Directives:
(a) Show the exact text of the passage shown starting from "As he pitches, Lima" and stopping at the end of "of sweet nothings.".
(b) Produce the text that comes next in the passage shown.
-- Start of Passage shown --
The Mambo King With a nasty assortment of pitches, a thriving music career and a mound manner that drives some batters batty, the Astros' animated Jose Lima is one hot act

There's a time to sing and a time to dance, and for Houston
Astros righthander Jose Lima, those times are just about always.
At three o'clock in the morning, as his infant son sleeps in an
adjoining room, Jose is wont to rouse his wife, Melissa, and
whirl her around to the sound of his own voice. At a street fair
in Houston one evening last spring, he climbed onto the
bandstand to croon and prance. Then there are the afternoons
before his night-game starts, a time when most starting pitchers
pace the clubhouse lost behind 10-mile stares. Lima prepares by
standing half-clad on equipment trunks, shimmying, performing
mock stripteases and singing robustly along with his favorite
merengue CD. It's no surprise that he knows all the words--he
wrote them. The CD is titled Jose Lima en Vivo (Jose Lima Live).

"I remember the naming ceremony for our new ballpark," says
Houston manager Larry Dierker, referring to Enron Field, which
is slated to open next season. "[Astros owner] Drayton McLane
was there along with a lot of other important people, and there
was a band. It was maybe 11 a.m., and all of a sudden there's
Lima with the microphone, singing La Bamba. People were
astounded. Astounded because he was so good, not because he went
up there--you only have to see him pitch to know he's a showman."

Oh, yes: Lima brings his mambo to the mound. He takes the field
with stirrups that extend to the top of his calves and begins a
game-long dance that evolves pitch by pitch. He flaps his elbows,
squeezes his fist, points, shrugs, grimaces, nods, jumps, kicks
and writhes. He swivels his torso after one pitch and gyrates his
hips after the next. After a big strikeout he busts a move that
would make John Travolta proud, mock-shooting his victim with his
forefinger and thumb.

As he pitches, Lima mutters, and whether he has thrown a good
inning or a bad one, he comes off the field jabbering to himself
in Spanish, often with his face buried in his glove. "I've got my
midget in there," he explains. "A little me. When I'm not
pitching well, I'm saying, 'C'mon, you're stupid, what are you
f---ing doing? Relax!' When I'm pitching good, I'm calmer. I just
remind myself how good I am."

Lately the little Lima has been hearing a lot of sweet nothings.
-- End of Passage shown --
-- Start of Data segment --
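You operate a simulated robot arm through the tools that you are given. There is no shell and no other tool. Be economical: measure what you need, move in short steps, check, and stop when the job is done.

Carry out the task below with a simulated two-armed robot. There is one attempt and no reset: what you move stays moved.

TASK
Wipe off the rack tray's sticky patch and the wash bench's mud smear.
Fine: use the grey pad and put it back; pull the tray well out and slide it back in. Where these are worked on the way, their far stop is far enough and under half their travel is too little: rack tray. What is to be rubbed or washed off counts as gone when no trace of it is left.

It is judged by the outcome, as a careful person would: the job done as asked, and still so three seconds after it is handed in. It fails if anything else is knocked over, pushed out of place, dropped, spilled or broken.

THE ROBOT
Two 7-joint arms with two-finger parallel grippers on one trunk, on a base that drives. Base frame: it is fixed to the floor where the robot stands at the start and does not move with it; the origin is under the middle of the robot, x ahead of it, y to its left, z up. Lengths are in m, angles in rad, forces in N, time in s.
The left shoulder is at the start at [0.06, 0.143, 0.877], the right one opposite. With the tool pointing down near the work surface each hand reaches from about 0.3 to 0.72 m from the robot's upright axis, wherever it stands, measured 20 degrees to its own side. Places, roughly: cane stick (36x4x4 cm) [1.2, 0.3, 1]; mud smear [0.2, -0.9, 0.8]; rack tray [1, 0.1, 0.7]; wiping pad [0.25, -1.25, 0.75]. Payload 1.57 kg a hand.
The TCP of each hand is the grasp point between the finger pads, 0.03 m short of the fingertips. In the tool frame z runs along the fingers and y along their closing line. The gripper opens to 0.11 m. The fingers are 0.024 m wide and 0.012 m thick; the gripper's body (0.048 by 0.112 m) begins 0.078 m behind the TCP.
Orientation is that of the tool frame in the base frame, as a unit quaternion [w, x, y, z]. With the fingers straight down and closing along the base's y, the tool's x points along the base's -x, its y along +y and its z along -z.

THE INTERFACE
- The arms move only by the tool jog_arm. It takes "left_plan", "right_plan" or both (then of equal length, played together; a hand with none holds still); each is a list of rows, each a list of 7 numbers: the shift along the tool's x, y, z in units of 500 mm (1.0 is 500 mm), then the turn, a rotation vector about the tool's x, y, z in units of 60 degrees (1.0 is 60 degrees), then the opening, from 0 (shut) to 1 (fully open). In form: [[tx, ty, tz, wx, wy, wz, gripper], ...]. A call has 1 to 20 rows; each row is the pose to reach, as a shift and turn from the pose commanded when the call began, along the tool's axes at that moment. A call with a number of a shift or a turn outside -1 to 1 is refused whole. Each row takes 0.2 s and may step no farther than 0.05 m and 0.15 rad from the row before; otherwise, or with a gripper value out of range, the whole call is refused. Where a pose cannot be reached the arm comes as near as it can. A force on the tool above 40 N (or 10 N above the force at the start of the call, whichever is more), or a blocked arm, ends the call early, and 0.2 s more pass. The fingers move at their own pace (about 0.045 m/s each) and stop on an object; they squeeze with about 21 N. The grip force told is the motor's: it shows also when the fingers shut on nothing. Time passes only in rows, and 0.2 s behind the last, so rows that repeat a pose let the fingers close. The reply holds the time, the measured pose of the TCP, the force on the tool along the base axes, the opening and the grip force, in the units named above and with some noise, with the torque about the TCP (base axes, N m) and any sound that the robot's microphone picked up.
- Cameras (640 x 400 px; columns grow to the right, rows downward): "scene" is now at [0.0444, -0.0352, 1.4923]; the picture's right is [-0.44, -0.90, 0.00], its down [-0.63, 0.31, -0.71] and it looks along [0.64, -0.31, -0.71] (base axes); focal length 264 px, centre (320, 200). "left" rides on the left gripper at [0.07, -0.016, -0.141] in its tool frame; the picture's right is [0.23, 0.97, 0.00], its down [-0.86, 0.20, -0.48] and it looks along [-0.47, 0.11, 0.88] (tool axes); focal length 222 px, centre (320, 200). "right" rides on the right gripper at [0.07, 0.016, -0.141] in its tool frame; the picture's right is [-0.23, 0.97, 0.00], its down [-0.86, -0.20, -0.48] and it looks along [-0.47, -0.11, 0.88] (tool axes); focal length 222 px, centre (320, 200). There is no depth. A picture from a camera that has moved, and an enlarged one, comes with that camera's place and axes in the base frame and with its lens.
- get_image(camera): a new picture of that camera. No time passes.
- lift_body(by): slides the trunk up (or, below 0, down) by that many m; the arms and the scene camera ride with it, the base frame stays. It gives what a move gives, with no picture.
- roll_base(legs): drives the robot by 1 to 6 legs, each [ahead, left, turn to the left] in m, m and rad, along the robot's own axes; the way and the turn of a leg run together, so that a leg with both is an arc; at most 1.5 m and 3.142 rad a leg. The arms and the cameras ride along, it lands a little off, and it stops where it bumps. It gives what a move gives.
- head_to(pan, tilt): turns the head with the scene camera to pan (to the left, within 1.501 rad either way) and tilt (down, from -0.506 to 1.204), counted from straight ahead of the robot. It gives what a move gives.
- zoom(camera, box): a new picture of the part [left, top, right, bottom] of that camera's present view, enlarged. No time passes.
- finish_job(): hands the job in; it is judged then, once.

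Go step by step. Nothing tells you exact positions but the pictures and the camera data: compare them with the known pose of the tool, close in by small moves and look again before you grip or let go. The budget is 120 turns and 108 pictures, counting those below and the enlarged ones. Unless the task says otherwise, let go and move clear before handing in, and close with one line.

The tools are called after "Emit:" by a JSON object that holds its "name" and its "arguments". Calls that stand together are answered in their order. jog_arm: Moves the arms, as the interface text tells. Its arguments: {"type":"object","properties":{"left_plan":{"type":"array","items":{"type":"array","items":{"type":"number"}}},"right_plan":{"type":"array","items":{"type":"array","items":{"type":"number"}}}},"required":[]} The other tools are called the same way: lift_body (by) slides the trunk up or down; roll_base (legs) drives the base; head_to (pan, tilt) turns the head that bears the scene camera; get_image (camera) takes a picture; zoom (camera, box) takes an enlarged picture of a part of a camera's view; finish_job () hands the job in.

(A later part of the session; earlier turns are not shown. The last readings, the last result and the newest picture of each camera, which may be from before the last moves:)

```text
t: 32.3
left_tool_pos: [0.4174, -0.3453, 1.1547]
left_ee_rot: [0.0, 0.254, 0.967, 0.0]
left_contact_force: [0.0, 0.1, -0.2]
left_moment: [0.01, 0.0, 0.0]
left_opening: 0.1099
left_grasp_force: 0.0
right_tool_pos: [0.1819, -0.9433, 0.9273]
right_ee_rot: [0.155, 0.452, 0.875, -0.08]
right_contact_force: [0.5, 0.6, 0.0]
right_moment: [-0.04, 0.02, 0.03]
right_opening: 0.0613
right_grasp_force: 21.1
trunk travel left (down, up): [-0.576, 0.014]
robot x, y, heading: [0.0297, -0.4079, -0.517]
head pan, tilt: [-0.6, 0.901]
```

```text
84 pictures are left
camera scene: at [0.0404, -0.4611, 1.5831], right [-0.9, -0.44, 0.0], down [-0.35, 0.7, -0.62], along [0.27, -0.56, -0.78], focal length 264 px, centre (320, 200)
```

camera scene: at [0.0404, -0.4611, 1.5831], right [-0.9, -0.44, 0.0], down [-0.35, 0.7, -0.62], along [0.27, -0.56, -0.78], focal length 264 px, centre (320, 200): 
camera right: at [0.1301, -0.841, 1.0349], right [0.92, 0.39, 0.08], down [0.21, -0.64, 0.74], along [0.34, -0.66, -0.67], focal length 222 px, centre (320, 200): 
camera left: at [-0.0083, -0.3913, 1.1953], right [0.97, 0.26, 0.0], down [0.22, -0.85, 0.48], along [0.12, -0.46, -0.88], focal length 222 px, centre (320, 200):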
-- End of Data segment --
Answers to each task:
(a)
As he pitches, Lima mutters, and whether he has thrown a good
inning or a bad one, he comes off the field jabbering to himself
in Spanish, often with his face buried in his glove. "I've got my
midget in there," he explains. "A little me. When I'm not
pitching well, I'm saying, 'C'mon, you're stupid, what are you
f---ing doing? Relax!' When I'm pitching good, I'm calmer. I just
remind myself how good I am."

Lately the little Lima has been hearing a lot of sweet nothings.

(b)
Through Sunday, Lima boasted a 9-2 record, was tied for the
National League lead in wins and had an impressive 2.80 ERA. He
had put together an eight-game winning streak, and only once had
he allowed more than three earned runs in a game. Furthermore,
for all his extroversion, Lima has shown remarkable control: In
his most recent victory, over the Milwaukee Brewers, he had
walked none, struck out eight and thrown 71 of his 98 pitches
for strikes. For the season he had yielded just 1.46 bases on
balls per nine innings, ranking second among major league
starters behind the Atlanta Braves' Greg Maddux. Lima, who
entered last season with a record of 9-22 over four years as a
starter and reliever with Houston and the Detroit Tigers, had
won 17 of his last 21 decisions and was threatening to leapfrog
righthander Shane Reynolds and lefthander Mike Hampton and
become the ace of the National League Central-leading Astros'
staff, whose 3.77 ERA was second in the majors, behind only the
Braves' 3.75.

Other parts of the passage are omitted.